In Mali sono sospese le importazioni, e in assenza di cemento le imprese edilizie sono ferme e centinaia di lavoratori maliani hanno già perso il lavoro. Congelate sono anche le esportazioni: il cotone e l’oro, le principali materie prime sulle quali si fonda l’economia del Paese, restano bloccati alla frontiera. Un Paese paralizzato che sta già perdendo la fiducia nella giunta golpista, responsabile, con le sue irragionevoli condizioni, delle sanzioni subite.

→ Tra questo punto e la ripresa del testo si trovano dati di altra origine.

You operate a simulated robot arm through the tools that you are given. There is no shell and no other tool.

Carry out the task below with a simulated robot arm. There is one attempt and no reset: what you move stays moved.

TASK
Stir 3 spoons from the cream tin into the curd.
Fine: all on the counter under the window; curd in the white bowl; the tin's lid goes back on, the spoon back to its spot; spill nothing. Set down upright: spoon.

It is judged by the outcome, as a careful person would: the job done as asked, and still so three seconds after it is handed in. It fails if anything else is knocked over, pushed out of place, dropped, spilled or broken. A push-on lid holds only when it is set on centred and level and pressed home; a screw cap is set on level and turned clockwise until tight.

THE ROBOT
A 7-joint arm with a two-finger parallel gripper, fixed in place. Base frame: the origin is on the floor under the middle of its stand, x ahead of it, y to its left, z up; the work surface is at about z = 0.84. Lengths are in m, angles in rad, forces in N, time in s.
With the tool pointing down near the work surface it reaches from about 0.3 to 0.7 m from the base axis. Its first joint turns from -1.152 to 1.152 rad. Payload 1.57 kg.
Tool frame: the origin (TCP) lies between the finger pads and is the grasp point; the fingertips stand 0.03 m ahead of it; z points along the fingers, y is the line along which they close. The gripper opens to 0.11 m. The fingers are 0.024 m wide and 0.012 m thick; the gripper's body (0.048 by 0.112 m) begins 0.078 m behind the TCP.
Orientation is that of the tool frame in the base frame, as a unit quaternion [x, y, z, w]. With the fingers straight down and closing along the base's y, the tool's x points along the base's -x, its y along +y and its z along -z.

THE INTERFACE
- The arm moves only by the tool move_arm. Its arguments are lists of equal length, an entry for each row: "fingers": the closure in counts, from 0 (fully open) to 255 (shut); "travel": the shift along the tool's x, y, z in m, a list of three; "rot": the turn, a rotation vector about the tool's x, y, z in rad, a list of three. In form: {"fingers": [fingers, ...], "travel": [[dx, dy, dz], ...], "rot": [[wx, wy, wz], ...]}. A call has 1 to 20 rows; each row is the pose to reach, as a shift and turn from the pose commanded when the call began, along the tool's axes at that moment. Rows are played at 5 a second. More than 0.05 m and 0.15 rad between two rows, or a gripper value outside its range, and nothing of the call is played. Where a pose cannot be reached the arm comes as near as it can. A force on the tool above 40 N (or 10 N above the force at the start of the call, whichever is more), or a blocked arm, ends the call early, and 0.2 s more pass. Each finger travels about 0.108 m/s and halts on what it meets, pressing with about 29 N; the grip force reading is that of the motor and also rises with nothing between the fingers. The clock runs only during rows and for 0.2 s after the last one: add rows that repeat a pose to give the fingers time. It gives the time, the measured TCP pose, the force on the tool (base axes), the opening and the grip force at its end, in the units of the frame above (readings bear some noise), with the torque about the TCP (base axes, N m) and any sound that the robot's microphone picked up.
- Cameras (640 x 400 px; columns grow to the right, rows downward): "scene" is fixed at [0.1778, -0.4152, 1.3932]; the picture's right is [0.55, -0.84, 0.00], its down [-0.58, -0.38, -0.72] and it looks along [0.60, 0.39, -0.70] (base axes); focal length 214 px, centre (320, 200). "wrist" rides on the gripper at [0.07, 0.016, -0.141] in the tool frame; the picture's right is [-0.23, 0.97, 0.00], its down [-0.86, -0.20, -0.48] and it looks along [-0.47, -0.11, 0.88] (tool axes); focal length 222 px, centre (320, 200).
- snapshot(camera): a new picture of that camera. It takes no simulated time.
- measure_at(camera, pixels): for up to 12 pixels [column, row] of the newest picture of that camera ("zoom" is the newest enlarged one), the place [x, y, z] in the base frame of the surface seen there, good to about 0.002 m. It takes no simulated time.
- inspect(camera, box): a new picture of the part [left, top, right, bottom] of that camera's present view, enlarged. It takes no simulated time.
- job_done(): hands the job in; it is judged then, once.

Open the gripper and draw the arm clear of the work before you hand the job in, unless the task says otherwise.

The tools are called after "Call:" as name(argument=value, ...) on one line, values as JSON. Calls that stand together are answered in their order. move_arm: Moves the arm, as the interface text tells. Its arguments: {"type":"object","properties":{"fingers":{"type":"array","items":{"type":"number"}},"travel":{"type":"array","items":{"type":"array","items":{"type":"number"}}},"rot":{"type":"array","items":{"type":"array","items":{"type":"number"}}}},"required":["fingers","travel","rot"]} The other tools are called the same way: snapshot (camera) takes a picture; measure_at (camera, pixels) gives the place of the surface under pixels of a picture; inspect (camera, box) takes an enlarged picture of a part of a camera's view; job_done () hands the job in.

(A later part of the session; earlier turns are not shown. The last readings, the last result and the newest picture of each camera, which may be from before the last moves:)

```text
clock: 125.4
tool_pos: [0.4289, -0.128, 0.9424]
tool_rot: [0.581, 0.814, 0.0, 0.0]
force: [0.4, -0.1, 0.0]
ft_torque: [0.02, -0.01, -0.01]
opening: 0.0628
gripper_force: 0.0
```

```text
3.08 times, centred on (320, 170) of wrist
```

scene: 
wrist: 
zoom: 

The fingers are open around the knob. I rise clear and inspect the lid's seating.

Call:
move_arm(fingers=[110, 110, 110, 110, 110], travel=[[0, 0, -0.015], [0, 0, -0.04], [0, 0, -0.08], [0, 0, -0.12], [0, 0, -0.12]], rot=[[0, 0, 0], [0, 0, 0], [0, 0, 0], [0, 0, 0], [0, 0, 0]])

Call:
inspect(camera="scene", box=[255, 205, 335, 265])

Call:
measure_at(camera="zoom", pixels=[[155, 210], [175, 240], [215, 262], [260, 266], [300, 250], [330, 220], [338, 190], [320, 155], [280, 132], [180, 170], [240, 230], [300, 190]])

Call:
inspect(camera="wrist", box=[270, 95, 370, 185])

In attesa della sua investitura ufficiale e della reazione della Comunità economica dell’Africa occidentale, il colonnello Damiba lancia intanto le promesse del suo programma di governo, forse troppo denso e ambizioso per sembrare quello di una semplice e momentanea fase di transizione verso una nuova legislatura democratica. Nell’agenda del nuovo Presidente, il rafforzamento della governance e la lotta alla corruzione. Tra le sue missioni, la lotta al terrorismo, il ripristino dell’integrità del territorio nazionale e “fornire una risposta efficace e urgente alla crisi umanitaria” e ai “drammi economici e comunitari causati dall’insicurezza” nel Paese. Un piano impegnativo, in uno Stato lacerato dal 2015 dal terrorismo jihadista che ha progressivamente esteso il proprio controllo sulle regioni intorno a Ouagadougou, causato almeno 2.000 morti e migliaia di sfollati.

Un progetto, quello di Damiba, che sembrerebbe dover richiedere almeno i 36 mesi di governo prefissati dallo statuto, non uno di meno. Le battaglie annunciate dal nuovo Presidente, del resto, sono proprio quelle nelle quali l’ex capo di Stato, Roch Marc Christian Kaboré, è accusato di essersi mostrato sempre troppo debole e inefficace. All’investitura di Damiba, mercoledì, Kaboré assisterà da detenuto, dalla villa a Ouagadougou dove si trova agli arresti domiciliari dai giorni del colpo di stato.